** start RECORDED INFORMATION **

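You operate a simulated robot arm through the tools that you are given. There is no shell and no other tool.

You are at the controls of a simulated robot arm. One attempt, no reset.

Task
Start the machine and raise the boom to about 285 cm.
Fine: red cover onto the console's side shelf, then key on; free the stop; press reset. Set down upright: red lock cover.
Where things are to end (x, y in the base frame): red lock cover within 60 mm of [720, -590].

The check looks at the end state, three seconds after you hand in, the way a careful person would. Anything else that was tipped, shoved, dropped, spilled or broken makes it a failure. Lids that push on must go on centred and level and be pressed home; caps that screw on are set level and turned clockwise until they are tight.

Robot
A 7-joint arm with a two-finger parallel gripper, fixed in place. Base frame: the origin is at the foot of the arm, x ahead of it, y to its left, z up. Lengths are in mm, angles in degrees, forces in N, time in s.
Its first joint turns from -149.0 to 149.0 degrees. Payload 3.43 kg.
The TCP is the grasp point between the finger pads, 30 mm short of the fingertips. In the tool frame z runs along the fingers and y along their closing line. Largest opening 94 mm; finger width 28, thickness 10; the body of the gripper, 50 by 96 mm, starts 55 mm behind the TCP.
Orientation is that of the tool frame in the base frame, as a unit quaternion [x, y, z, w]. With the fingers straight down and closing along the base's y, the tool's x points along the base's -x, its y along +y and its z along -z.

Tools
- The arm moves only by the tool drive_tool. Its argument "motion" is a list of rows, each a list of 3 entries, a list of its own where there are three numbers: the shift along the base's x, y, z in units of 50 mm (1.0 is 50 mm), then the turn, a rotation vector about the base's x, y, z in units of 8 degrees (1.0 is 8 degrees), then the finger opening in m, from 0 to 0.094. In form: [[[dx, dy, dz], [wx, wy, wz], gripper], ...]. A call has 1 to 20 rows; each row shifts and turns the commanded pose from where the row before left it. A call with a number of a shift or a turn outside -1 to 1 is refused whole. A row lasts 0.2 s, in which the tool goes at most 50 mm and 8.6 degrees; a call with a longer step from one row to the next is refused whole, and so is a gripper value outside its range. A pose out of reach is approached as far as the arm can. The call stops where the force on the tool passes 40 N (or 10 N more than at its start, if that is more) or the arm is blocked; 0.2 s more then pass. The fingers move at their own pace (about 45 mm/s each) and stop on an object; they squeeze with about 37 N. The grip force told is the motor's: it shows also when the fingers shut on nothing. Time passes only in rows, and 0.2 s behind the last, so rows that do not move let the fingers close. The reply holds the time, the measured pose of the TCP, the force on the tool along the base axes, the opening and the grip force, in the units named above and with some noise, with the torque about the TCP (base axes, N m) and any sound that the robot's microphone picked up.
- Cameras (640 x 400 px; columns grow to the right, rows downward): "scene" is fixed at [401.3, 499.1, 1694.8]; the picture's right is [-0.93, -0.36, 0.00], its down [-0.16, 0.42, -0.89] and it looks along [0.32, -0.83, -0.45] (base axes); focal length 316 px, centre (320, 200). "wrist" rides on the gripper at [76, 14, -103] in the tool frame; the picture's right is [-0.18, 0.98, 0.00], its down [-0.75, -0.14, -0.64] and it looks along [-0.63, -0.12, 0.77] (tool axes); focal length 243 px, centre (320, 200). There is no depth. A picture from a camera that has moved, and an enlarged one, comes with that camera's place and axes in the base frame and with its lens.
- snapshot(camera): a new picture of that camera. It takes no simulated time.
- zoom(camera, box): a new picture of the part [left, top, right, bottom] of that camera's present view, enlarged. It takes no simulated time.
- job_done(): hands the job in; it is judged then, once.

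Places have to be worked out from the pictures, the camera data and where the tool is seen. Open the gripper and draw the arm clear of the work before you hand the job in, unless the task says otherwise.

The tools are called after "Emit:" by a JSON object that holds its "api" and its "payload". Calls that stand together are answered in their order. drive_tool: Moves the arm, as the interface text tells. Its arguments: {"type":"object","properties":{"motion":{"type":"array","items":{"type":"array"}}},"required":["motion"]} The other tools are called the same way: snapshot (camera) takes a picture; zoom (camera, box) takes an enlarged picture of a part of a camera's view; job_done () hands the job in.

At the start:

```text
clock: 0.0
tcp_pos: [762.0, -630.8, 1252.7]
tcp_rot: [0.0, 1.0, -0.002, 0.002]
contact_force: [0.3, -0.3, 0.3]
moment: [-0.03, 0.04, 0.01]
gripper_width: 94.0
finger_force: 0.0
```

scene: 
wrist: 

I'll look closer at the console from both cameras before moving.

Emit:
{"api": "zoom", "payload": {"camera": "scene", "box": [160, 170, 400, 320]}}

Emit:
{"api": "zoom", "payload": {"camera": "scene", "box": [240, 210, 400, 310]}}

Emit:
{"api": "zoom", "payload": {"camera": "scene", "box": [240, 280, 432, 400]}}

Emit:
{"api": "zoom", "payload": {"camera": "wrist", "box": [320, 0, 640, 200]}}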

** end RECORDED INFORMATION **
** start RECORDED INFORMATION **

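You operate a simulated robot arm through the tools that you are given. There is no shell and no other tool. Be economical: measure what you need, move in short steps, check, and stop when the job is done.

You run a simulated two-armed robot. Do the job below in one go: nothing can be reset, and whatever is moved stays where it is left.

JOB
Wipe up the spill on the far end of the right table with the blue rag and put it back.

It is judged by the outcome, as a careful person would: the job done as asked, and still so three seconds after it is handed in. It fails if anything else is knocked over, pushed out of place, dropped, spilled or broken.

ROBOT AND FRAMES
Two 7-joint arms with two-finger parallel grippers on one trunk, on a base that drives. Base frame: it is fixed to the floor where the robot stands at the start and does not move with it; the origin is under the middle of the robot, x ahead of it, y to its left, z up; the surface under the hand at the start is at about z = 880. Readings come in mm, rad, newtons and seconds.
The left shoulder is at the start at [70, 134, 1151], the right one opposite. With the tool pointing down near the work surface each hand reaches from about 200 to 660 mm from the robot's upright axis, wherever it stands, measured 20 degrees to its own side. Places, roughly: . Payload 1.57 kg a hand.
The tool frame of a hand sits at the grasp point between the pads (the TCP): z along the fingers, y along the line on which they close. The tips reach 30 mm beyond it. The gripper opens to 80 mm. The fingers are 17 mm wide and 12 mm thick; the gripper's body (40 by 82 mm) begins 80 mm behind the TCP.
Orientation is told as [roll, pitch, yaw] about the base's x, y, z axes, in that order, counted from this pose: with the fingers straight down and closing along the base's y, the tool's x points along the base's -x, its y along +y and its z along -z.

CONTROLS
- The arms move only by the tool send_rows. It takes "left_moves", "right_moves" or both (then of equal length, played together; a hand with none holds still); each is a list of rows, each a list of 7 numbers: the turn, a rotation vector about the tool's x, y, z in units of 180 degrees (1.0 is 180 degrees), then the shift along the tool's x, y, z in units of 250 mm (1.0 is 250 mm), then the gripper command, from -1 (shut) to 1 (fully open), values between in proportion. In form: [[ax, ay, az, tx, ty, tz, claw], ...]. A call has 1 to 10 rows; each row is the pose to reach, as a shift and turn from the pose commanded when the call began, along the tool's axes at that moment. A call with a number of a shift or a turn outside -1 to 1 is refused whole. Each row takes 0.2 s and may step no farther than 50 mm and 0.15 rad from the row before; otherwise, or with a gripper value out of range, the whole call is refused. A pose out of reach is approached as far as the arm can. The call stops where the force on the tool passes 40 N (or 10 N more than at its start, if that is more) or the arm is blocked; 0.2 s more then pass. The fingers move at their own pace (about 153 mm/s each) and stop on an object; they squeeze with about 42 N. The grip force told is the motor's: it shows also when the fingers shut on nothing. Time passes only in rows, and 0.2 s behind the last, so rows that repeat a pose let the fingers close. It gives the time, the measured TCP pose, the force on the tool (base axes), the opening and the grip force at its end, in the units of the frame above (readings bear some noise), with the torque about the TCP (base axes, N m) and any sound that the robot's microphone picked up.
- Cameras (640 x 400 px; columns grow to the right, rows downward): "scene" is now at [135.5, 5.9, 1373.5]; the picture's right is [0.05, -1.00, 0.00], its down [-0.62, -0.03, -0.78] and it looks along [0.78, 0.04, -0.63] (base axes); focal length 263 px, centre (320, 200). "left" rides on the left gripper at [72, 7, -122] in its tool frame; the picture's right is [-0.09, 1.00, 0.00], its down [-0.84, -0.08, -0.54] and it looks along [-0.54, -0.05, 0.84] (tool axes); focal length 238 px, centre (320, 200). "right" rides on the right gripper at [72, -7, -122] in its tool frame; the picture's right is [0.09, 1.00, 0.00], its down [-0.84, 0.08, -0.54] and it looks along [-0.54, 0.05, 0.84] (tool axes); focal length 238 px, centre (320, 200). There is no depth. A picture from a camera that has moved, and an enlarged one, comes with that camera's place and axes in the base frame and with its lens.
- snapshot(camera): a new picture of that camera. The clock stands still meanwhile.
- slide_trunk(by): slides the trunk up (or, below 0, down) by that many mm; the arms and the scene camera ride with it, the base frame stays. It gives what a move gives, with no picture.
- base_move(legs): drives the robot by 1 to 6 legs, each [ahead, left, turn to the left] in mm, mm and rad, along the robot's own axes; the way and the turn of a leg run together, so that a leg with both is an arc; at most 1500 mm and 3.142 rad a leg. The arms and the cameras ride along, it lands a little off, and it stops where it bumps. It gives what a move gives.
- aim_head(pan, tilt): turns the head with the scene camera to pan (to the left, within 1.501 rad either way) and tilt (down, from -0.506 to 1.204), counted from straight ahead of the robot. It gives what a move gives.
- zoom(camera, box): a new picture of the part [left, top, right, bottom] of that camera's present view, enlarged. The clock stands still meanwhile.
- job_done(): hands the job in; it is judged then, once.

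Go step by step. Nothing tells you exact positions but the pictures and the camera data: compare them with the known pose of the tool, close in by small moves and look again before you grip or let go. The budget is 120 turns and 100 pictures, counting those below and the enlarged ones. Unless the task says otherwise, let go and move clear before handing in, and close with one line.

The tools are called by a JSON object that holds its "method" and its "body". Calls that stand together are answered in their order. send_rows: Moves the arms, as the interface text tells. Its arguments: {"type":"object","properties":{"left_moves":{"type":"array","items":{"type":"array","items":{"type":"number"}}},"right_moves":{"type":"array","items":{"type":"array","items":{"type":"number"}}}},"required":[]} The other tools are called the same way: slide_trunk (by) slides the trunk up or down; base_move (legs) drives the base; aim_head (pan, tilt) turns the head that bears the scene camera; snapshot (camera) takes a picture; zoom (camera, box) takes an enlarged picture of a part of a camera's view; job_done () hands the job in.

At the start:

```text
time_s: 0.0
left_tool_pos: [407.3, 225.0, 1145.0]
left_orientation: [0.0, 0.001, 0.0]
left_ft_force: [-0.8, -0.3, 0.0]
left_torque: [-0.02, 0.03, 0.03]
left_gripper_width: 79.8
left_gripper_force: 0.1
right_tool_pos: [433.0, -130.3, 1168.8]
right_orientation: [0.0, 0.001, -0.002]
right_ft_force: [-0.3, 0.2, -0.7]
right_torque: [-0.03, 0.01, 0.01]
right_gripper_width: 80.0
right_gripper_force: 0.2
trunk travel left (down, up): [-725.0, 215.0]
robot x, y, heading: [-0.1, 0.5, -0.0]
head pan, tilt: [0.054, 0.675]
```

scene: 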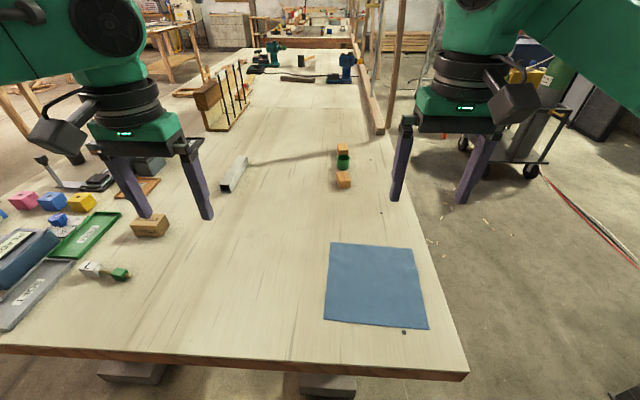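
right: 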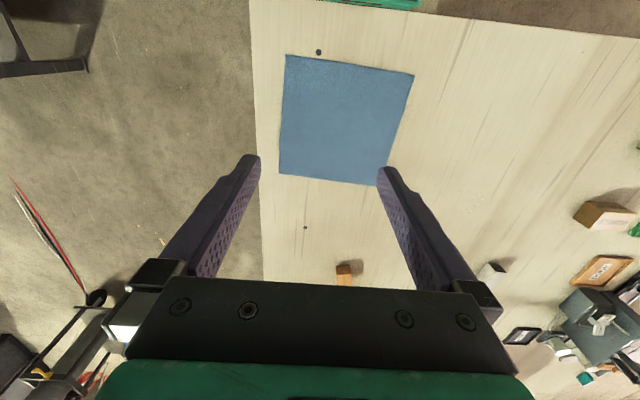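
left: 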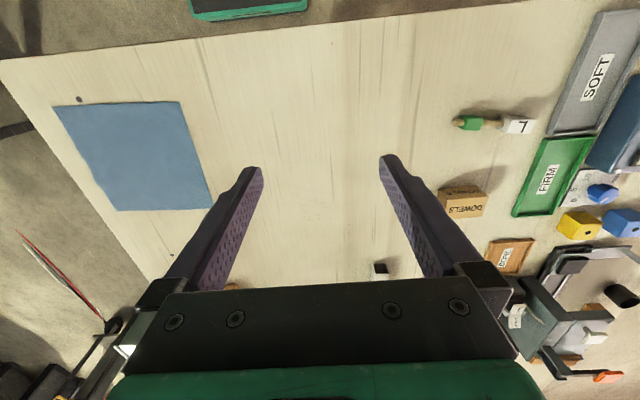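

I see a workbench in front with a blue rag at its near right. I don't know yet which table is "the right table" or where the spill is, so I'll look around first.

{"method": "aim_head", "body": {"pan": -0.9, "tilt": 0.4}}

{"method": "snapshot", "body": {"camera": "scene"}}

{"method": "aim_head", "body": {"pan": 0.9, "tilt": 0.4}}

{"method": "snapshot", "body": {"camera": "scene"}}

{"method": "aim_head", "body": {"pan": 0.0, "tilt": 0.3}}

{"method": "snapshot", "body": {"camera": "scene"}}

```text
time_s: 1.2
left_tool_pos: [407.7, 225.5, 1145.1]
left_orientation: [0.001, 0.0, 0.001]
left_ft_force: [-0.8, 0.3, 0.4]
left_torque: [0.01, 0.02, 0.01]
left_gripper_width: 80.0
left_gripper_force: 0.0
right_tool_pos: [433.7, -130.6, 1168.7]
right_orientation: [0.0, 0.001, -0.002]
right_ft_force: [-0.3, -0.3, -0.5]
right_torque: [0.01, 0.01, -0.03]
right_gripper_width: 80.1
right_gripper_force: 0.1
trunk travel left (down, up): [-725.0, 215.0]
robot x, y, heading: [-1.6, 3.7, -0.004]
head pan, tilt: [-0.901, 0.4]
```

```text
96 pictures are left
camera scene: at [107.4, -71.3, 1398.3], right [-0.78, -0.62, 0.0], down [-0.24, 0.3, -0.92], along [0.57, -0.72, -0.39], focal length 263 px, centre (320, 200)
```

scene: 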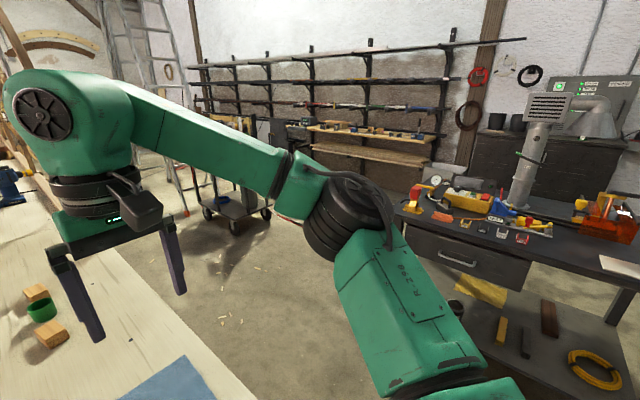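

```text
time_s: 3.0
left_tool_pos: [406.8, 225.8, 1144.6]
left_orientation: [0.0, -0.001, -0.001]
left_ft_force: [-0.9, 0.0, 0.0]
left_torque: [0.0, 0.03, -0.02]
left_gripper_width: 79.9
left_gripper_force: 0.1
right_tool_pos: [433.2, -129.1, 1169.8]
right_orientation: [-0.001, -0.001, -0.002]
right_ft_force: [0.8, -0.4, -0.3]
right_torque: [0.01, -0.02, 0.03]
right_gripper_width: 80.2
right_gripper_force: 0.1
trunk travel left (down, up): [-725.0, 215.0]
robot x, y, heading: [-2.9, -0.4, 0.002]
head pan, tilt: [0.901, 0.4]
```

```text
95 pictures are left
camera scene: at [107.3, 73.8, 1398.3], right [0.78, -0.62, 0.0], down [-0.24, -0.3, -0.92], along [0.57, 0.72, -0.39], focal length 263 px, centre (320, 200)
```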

** end RECORDED INFORMATION **
** start RECORDED INFORMATION **

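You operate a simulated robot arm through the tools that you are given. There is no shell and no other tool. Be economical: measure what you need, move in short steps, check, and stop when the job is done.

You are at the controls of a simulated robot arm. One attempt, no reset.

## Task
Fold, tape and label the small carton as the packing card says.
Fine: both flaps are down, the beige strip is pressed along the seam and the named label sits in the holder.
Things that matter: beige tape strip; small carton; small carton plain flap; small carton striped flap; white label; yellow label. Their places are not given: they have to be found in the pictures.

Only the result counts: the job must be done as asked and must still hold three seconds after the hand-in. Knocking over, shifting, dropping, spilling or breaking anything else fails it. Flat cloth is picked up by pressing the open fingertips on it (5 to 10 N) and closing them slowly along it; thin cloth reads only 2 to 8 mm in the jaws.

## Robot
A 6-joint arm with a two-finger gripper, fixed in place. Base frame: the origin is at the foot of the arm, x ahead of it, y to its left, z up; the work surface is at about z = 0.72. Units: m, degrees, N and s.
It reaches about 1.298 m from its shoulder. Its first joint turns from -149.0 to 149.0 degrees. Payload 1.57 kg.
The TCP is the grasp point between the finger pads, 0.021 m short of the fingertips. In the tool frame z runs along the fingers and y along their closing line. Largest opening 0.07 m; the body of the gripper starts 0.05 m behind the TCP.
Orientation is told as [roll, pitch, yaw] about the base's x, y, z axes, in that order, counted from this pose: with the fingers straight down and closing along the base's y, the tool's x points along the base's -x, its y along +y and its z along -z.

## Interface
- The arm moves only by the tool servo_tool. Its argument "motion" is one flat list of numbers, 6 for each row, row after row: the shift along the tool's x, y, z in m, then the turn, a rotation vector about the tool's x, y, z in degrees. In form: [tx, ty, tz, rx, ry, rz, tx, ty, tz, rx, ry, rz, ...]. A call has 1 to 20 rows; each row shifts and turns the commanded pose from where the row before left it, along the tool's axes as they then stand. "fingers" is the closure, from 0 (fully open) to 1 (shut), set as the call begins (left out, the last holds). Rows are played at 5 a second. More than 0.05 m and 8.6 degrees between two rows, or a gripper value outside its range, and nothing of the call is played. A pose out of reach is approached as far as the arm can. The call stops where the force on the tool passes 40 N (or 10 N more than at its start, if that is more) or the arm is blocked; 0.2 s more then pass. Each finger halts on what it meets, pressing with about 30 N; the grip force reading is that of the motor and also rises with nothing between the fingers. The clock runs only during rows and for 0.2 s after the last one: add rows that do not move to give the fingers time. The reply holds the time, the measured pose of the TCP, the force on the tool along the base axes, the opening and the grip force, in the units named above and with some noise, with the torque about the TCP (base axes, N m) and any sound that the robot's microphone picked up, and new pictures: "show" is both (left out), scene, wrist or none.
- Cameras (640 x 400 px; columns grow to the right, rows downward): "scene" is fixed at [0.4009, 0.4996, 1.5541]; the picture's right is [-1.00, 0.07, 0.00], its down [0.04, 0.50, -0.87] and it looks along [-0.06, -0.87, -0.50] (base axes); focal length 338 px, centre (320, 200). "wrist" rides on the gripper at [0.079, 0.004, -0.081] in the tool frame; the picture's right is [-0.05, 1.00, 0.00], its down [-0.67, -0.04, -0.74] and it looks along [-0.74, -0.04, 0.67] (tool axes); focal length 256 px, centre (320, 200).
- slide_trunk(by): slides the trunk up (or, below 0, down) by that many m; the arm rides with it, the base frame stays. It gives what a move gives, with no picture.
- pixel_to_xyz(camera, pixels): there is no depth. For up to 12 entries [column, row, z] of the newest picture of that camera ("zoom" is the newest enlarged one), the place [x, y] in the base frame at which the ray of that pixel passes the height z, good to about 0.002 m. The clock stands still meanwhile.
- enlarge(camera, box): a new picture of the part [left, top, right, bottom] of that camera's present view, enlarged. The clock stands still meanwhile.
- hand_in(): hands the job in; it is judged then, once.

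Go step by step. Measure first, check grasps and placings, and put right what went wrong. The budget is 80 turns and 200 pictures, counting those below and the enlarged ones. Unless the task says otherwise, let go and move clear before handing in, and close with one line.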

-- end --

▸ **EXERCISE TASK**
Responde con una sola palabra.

** end RECORDED INFORMATION **

▸ **EXERCISE TASK**
Continue the provided passage that opens with "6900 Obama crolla".

** start PROVIDED PASSAGE **

6900 Obama crolla nei sondaggi, la crisi spazza via le attese degli americani

20090315 22:34:00 redazione-IT

di Maddalena Loy

Una strana notizia sta facendo il giro delle redazioni dei quotidiani e delle televisioni americane: secondo un sondaggio realizzato dalla società di rilevazioni Rasmussen, il tasso di approvazione netto del presidente degli Stati Uniti Barack Obama (calcolato sottraendo il numero di chi disapprova fortemente l’operato di Obama da chi lo approva in modo altrettanto sostenuto) – è di appena 6 punti, il minimo mai osservato in precedenza. Una notizia sorprendente, se si pensa che il neo presidente – si direbbe il più amato e il più venerato nella storia degli Stati Uniti – si è insediato alla Casa Bianca meno di due mesi fa, in una Washington stracolma di gente venuta da tutto il mondo a salutare il suo arrivo. Ma ancora di più sorprende il fatto che il valore sia più basso anche rispetto a quello dell’odiatissimo ex presidente George W. Bush, relativo ai primi giorni della sua presidenza nel 2001.

** end PROVIDED PASSAGE **

▸ **EXERCISE RESULT**
In particolare, Obama gode di un’approvazione del 56% del campione esaminato; ma un terzo disapprova con forza il suo operato. Il presidente americano ha perso quasi tutto il sostegno dei repubblicani, e buona parte del sostegno degli indipendenti: in definitiva, il trend "è decisamente negativo".

Cosa è successo? Qual è la ragione di questo forte scivolone? Il rapporto spiega il calo della popolarità con i forti dubbi sulle decisioni che l’amministrazione sta prendendo e sulle conseguenze che queste avranno sulla vita dei cittadini americani. Allo scetticismo si accompagna la sensazione che il piano di stimoli da 787 miliardi di dollari recentemente diventato legge, si tradurrà in un aumento delle tasse per tutti gli americani, nonostante Obama dica che la manovra avrà l’effetto di abbassare gli oneri fiscali per il 95% degli americani. Ancora, quasi tre quarti degli interpellati prevede che la spesa del governo continuerà a crescere e sempre una forte maggioranza teme uno scenario della congiuntura simile a quello della Grande Depressione, nell’arco dei prossimi anni.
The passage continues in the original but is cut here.